CRP Blog

Wednesday, October 10, 2007

Republicans: We Need Surface Storage for Water

Governor Schwarzenegger and Republicans are fighting for California's future by insisting the state build much-needed surface storage capacity. Here are some myths v. facts from the Governor's office:

"We don't need to build more dams. We have plenty of storage already."
Fact: We don't have enough surface storage now. The last major state-built surface storage projects were completed 34 years ago, and their capacity inadequate for our population's needs and the effects of global warming.

We've lost millions of acre feet of water as a result. From October 2005 to September 2006, two reservoirs, Shasta and Folsom, released more than 6.5 million acre-feet of water to the ocean because they did not have room to store flood flows from the Sacramento River.

"We can solve the state's water crisis with conservation and recycling."
Fact: Conservation can't capture the Sierra snowmelt. Conservation certainly has a role in the Governor's plan. But it can't store water. Had the Governor's plan been in place during the 2005-06 flooding, we would have started the 2007 water year with an additional 3.3 million acre-feet of water in storage allowing us to deliver more water and better protect the ecosystem.

More storage would have addressed current water shortages. The State's major reservoirs have 2.5 million acre-feet less in storage than normal for this time of year, in part because we could not store flood waters from 2005-06.

Instead, we've been forced to release millions of gallons of water. The water released in 2005-06 to protect communities along our levees would have been more than enough to fill the proposed new reservoirs at Sites, Temperance Flat, and an expanded Los Vaqueros.

"Reservoirs should be paid for by local water agencies. "
Fact: The State Water Project was funded by the state Legislature. Critics point to Governor Pat Brown and the State Water Project as a model to replicate. The fact is this: The Legislature approved funding for the State Water Project before a single private contract was in-place to pay for any portion of it. Government leaders then had a vision for California's water infrastructure needs, and they took the lead in building reservoirs knowing that local governments and water agencies would pay their share of the costs commensurate with the benefits they received.

The Governor's plan to increase surface storage:
Provides California with an additional 3.3 million acre feet of storage capacity.
Secures clean, safe drinking water.
Surface storage is a savings account we can call on if an emergency, like flooding or a levee breach, threatens our water supplies.

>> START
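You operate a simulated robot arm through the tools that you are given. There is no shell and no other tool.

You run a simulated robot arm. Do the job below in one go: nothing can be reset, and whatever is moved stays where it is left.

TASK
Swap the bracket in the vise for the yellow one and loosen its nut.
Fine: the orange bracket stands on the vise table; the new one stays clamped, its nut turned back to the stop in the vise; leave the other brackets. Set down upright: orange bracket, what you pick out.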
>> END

Twenty-five million Californians rely on the Delta for drinking water. A flood or levee breach would contaminate water supplies and hurt delivery.

Helps the environment. Environmental water from these reservoirs can be used to: Keep cold water flowing in rivers during spawning season for salmon; keep drinking water safe from saltwater intrusion in the Delta; and make critical water deliveries to Central and Southern California if and when pumps are idled to protect tiny Delta Smelt from extinction.